## Description of the task
Your answer continues the excerpt to read from its final sentence.

## Excerpt to read
Start

The Last Gasp of the Great American Songbook: Reassessing the Brill Building Era

The so-called Brill Building era of American popular music—which can be conveniently traced from Elvis’s entrance into the Army in early 1958 until Beatlemania’s arrival from across the pond in early 1964—has, until recently, been granted precious little serious analysis by music critics and historians alike. Named for an art-deco building at 1619 Broadway in mid-town Manhattan, one of several on the street that housed songwriters, publishers, and aspiring performers of the day, this six-year span in pop music history does not neatly conform to the traditions of Tin Pan Alley before it or the rock and roll in its wake. Many of the most memorable works of the time—Ben E. King’s “Stand by Me”, the Drifters’ “This Magic Moment”, Dionne Warwick’s “I Say a Little Prayer”, to name just a few—endure as oldies radio staples. Yet the era—too youthful, brash and energetic for the generation before it, then later, too predictable, crafted, and whitewashed for rock and roll purists—has been slow in earning the respect of history. “Until recently, histories of popular music describing this period tended to trace an arc of declining quality, as authentic virile rock ‘n’ roll was supplanted by mass-produced schlock,” wrote David Brackett in 2005, in his Pop, Rock, and Soul Reader.

Perhaps because the Brill Building era emerged after the popularization of rock by Bill Haley, Elvis, and others, and because it featured propulsive rhythms and youth-oriented lyrics, there is a natural tendency for fans and critics to conceive of the period as just one segment in the early history of rock. The National Academy of Music’s Songwriters Hall of Fame, for instance, in dividing up its exhibits into “Early American Song (1600-1879)”, “Tin Pan Alley (1880-1953)”, and “Rock and Roll (1953-Present),” groups Brill Building songwriters with rock and rollers. Indeed popular music from the late ’50s and early ’60s did share some key characteristics with rock and roll. However, rock criticism did not emerge in earnest until such outlets as Creem and Rolling Stone began publishing in the late ’60s. By then, rock and roll had undergone a seismic shift and a new set of criteria for valuation was coalescing into a new paradigm that would dominate rock music criticism for the rest of the century. The new set of standards privileged two notions scarcely fathomable in the pre-1965 world: (1) the auteur model of the artist—rock and roller as composer, lyricist, instrumentalist and singer and (2) the “album-as-coherent-artistic-statement” model that considered the album as a unit—as opposed to a song or songs—as the true measure of artistry in popular music. 1965 is a useful demarcation because it was the first year that produced albums reliably ranked among the all-time greats by most rock publications; among critics’ favorites from 1965 were Rubber Soul by the Beatles and Bringing it all Back Home and Highway 61 Revisited by Bob Dylan, arguably the archetypical rock and roll auteur.

End

## Given material
Start

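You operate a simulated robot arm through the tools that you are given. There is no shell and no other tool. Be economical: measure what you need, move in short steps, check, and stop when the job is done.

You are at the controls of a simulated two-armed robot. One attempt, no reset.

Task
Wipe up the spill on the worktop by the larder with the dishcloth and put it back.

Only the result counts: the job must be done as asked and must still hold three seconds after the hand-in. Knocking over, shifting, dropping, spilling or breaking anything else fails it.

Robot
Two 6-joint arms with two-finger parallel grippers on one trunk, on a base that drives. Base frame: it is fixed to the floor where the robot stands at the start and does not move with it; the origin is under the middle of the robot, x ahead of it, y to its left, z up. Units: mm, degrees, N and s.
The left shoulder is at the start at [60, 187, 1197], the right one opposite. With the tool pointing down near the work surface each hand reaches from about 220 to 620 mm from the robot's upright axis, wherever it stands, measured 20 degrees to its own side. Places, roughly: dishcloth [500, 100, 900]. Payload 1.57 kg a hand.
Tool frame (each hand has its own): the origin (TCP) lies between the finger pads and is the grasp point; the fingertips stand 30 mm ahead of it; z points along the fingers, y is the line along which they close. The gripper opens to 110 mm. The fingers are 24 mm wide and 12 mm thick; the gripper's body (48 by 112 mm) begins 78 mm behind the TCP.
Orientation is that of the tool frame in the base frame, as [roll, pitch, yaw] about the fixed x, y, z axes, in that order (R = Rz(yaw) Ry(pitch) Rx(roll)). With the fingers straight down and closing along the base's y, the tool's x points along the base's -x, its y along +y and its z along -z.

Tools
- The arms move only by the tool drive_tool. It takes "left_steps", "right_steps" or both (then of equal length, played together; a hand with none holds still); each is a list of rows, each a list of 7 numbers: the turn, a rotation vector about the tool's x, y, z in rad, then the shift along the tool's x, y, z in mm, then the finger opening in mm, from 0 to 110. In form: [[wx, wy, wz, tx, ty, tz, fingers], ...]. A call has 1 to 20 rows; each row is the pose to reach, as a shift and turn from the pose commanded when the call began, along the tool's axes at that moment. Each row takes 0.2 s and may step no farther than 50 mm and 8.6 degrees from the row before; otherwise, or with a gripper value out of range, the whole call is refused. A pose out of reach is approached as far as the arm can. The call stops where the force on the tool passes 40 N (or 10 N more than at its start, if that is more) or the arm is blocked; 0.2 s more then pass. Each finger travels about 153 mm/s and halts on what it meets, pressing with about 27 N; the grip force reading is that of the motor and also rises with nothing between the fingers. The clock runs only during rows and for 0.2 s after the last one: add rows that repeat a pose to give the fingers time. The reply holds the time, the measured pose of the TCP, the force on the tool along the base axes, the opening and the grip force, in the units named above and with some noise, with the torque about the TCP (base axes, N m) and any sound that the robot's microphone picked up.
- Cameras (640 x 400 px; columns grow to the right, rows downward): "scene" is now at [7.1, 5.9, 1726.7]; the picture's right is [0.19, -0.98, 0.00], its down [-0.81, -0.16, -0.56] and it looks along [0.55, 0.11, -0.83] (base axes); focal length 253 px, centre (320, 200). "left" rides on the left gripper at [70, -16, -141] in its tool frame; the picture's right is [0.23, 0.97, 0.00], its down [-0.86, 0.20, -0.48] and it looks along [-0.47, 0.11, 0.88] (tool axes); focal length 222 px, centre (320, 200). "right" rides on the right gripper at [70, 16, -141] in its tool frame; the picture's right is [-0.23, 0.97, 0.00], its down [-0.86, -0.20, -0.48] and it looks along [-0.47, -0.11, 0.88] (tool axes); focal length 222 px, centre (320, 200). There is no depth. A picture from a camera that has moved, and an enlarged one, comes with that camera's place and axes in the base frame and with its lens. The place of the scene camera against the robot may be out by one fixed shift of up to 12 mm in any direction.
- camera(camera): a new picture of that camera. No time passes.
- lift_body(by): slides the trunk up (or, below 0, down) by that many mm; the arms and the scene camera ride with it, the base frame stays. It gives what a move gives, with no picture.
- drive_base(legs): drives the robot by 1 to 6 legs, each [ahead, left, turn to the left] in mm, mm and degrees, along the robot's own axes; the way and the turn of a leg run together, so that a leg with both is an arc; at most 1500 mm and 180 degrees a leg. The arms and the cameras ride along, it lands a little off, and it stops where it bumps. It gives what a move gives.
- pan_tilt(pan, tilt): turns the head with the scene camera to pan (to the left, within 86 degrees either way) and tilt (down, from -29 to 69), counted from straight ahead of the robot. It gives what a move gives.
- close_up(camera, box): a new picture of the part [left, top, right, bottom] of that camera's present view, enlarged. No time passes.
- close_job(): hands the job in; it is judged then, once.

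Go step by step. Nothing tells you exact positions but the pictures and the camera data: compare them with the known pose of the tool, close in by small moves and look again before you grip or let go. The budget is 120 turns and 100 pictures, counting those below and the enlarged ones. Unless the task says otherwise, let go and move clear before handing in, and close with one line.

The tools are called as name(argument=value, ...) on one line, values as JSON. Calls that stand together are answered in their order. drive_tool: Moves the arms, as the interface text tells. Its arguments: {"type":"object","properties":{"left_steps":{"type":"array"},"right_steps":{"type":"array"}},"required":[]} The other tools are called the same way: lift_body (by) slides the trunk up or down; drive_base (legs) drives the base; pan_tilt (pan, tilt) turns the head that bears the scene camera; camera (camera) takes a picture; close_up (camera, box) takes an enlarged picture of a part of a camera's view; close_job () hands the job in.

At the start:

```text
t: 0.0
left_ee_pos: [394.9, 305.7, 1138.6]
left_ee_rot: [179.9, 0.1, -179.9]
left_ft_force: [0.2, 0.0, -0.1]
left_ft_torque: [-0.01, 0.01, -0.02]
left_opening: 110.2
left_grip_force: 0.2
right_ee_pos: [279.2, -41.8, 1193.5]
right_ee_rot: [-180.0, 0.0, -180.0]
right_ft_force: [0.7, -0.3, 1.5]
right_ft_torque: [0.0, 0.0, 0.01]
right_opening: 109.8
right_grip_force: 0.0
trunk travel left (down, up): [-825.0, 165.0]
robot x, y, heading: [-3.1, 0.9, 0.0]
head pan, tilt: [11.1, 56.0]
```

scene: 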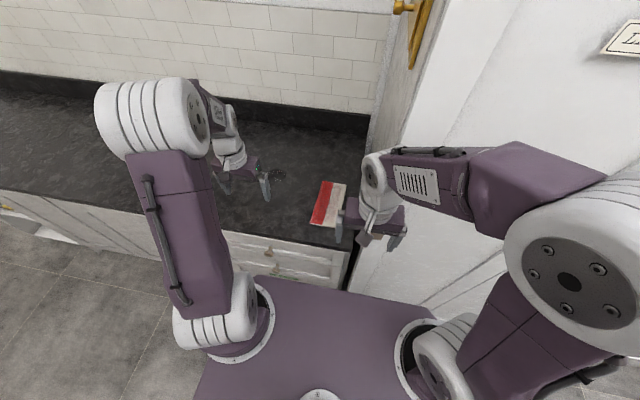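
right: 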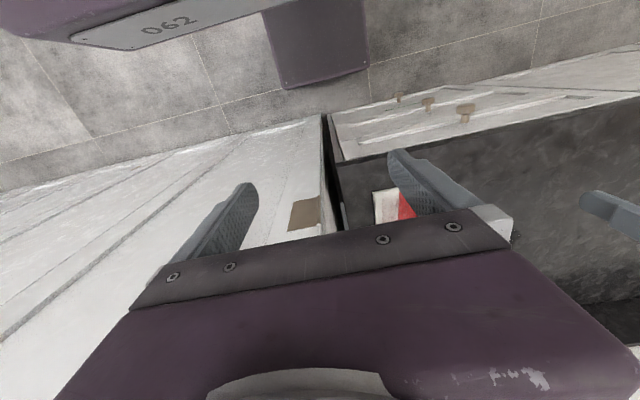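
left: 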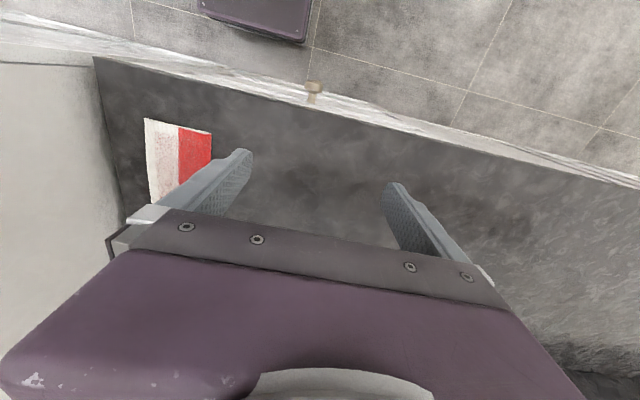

End

## Output of the exercise
To apply these post-1965 yardsticks to the music of the Brill Building era would result in the easy but wrongful dismissal of the wealth of output from those half-dozen years in pop music as fun but frivolous—ultimately carrying little historical or artistic weight. In Always Magic In the Air: The Bomp and Brilliance of the Brill Building Era, Ken Emerson notes that, perhaps because of these prejudices, both Paul Simon and Bob Dylan have had less than flattering things to say about the music of the period. The former is said to have observed that “‘[r]ock and roll got very bad in the early ‘60s, very mushy,’” while the latter recently wrote in Chronicles, Volume One that “things were pretty sleepy on the American music scene in the late ‘50s and early ‘60s…at a standstill and filled with empty pleasantries.”

Not all rock critics have been so dismissive of this music. What is noteworthy, however, is that those who have found value in it have tended to do so by consciously moving beyond post-1965 “rockist” ideals and, ironically, evaluating the music using many of the standards that defined excellence in the Tin Pan Alley tradition.

Writing about girl groups of the era for the 1980 version of The Rolling Stone Illustrated History of Rock & Roll, Greil Marcus seemed to recognize that this music could not be appropriately judged on the standards set by Dylan and the latter-day Beatles: “Girl group music was producers’ music; the songs came out of the Brill Building, written by contract songwriters. The ‘artists’ had no ‘creative freedom’.” Marcus praised the music for more Alley-esque virtues: “The music was perhaps the most carefully, beautifully crafted in all of rock and roll—one reason why none of the 20 or so best records in the genre have dated in the years since they were made.” In his essay on Brill Building pop from the same book, Greg Shaw was even more explicit: “What made them [the best of the Brill Building songwriters] different from other rock composers was their professionalism, their respect for the Tin Pan Alley tradition of pop songwriting, established in the Thirties by Cole Porter, George and Ira Gershwin, and Rodgers and Hart.”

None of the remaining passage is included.